DATA BLOCK:
— Begin —

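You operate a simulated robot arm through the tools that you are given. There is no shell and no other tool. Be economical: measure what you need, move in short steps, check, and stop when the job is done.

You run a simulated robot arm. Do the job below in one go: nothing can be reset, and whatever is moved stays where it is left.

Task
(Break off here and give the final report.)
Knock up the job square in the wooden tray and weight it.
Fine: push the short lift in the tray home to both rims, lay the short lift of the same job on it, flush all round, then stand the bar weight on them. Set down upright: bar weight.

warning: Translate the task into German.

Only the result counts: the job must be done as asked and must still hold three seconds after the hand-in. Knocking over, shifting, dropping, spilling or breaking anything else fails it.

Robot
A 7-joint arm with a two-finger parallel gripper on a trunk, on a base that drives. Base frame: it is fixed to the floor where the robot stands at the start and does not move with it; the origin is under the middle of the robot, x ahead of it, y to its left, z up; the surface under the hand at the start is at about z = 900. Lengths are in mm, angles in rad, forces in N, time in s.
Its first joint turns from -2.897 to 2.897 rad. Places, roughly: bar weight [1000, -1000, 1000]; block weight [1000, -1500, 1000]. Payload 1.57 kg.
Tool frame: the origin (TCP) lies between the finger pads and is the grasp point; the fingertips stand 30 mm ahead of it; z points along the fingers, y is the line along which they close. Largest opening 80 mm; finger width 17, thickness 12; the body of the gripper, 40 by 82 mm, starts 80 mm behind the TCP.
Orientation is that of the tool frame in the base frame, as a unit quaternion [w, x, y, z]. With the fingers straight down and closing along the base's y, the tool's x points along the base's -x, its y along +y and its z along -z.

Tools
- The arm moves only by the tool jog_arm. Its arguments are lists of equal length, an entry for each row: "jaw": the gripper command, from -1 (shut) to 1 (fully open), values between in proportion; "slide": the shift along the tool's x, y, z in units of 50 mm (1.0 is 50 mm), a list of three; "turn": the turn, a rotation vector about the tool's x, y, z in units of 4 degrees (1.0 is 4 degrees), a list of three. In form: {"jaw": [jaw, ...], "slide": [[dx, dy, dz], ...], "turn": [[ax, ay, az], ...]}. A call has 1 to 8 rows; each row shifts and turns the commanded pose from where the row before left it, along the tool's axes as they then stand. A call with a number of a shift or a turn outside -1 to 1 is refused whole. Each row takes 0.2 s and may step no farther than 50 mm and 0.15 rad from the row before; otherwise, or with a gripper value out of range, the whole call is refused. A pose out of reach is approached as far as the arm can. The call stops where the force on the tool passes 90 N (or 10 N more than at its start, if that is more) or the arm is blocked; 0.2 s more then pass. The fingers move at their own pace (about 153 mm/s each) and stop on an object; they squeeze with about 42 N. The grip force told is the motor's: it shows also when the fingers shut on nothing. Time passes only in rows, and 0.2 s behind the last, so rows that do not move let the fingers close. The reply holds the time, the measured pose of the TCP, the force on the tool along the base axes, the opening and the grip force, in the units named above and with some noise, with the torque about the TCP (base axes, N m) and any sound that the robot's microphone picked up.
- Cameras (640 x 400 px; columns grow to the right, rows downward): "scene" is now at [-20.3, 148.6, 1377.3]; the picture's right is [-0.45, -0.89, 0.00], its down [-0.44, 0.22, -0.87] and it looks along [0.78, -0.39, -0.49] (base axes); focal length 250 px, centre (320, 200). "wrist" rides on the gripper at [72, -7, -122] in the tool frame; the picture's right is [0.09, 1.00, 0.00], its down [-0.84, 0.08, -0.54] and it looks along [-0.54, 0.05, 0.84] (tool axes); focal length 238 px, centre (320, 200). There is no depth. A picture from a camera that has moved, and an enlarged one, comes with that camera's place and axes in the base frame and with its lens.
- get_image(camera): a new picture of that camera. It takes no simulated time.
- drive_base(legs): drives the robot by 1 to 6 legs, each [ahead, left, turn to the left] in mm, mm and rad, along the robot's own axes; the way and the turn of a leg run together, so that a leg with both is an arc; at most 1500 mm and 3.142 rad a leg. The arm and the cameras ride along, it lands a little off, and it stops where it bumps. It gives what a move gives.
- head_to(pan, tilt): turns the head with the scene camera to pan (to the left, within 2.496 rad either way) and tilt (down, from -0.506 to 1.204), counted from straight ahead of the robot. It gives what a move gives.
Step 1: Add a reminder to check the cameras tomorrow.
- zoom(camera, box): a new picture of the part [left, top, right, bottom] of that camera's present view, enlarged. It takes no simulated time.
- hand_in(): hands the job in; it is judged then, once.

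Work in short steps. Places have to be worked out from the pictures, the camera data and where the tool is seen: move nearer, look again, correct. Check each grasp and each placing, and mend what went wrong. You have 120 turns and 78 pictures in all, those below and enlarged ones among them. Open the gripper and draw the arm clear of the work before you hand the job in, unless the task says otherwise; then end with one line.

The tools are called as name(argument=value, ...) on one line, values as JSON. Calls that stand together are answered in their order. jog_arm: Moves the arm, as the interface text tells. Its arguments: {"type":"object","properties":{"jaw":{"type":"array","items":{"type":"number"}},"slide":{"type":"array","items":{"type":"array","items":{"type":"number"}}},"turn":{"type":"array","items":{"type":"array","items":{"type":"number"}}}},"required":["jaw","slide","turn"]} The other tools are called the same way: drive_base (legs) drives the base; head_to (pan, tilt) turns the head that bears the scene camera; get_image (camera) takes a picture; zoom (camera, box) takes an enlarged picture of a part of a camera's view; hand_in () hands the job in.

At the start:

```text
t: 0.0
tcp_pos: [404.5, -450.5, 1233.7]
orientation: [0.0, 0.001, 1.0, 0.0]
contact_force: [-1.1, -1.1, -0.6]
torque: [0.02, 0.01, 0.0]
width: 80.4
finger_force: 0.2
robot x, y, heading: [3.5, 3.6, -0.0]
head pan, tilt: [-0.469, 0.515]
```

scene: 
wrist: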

— End —

TEXT PASSAGE:
— Begin —

Note that the IEA is only credited for revisions to - demand - data (of dubious usefulness anyway).

Texas and the Lower 48 showed the same "Dog Legs Up" right before they peaked: http://www.energybulletin.net/16459.html

Note that the HL plots that Khebab did for KSA and the world used these "Dog Legs" in the best fit line that he did for the two regions.

Texas is especially interesting. If one were to only use the data right before the peak, it would point toward basically infinite reserves. From 1962 to 1972, Texas production increased from 2.5 mbpd to 3.5 mbpd. From 1972 to 1982, Texas production went from 3.5 to 2.5 mbpd, despite the biggest drilling boom in state history--which caused a 14% increase in the number of producing wells.

From the 1/5/07 Discussion I had with Robert:

An Ever Lengthening List of "Coincidences?"

In 1956, Hubbert put the Lower 48 peak between 1996 and 1971. The Lower 48 peaked in 1970 (after crossing the 50% of Qt mark). A coincidence?

Khebab, using only production data through 1970, generated a post-50% of Qt production profile for the Lower 48, and the post-50% of Qt cumulative production through 2004 was 99% of what the model predicted it would be. A coincidence?

Russia produced just above 11 mbpd to just below 11 mbpd for five years before to five years after 1984. Russia hit the 50% of Qt mark in 1984. A coincidence?

Khebab, using only production data through 1984, generated a post-50% of Qt production profile for Russia, and the post-50% of Qt cumulative production through 2004 was 95% of what the model predicted it would be. A coincidence?

The North Sea (C+C) started declining (rapidly) after crossing the 50% of Qt mark in 1999. A coincidence?

Mexico started declining after crossing the 50% of Qt mark on Khebab's HL plot. A coincidence?

World crude oil production started declining after crossing the 50% of Qt mark on Deffeyes' (C+C) HL plot. A coincidence?

As I predicted, Saudi oil production started declining at the same stage of depletion at which Texas started declining. A coincidence?

As I predicted, based on an analysis of Khebab's HL plots, Saudi Arabia, Russia and Norway are all showing lower oil exports, year over year. A coincidence?

Re: "We can't use Texas as a model for KSA (because of the vast difference between the field size distributions)"

— End —

PROBLEM 1: Pull out the sentences of the text passage that run from "Russia produced just" through "declining. A coincidence?" and give them unchanged.
PROBLEM 2: Go on with the text passage that begins "Note that the IEA" from its last line.

RIGHT ANSWER 1:
Russia produced just above 11 mbpd to just below 11 mbpd for five years before to five years after 1984. Russia hit the 50% of Qt mark in 1984. A coincidence?

Khebab, using only production data through 1984, generated a post-50% of Qt production profile for Russia, and the post-50% of Qt cumulative production through 2004 was 95% of what the model predicted it would be. A coincidence?

The North Sea (C+C) started declining (rapidly) after crossing the 50% of Qt mark in 1999. A coincidence?

Mexico started declining after crossing the 50% of Qt mark on Khebab's HL plot. A coincidence?

World crude oil production started declining after crossing the 50% of Qt mark on Deffeyes' (C+C) HL plot. A coincidence?

As I predicted, Saudi oil production started declining at the same stage of depletion at which Texas started declining. A coincidence?

RIGHT ANSWER 2:
The Lower 48 and the North Sea have vastly different field size distributions, yet both regions, on C+C HL plots, peaked right at the 50% of Qt mark.

Re: "Texas has a very noisy HL plot, prior to the peak"

True, but we have more than enough data to get a solid Qt estimate, and the KSA HL plot is much more stable.

As noted above, KSA started declining, as I predicted, at the same point at which Texas started declining. But I'm sure that's just a coincidence, and the rapid thinning of the oil column in the Ghawar Field is nothing to worry about. And a (best case) one third water cut with horizontal wells (after the vertical wells watered out) is a sign of robust health in the world's largest oil field. Look how well it worked for Shell at the Yibal Field.

Edit: Note that Hubbert's prediction was of course for a Lower 48 peak between 1966 and 1971.

Russia produced just above 11 mbpd to just below 11 mbpd for five years before to five years after 1984. Russia hit the 50% of Qt mark in 1984. A coincidence?

I've looked at Khebab's plots of Russia. Russia's production goes flat in 1981, the same year as most other oil exporters (most of OPEC, Mexico, probably others too) production declined because of falling demand. Coincidence?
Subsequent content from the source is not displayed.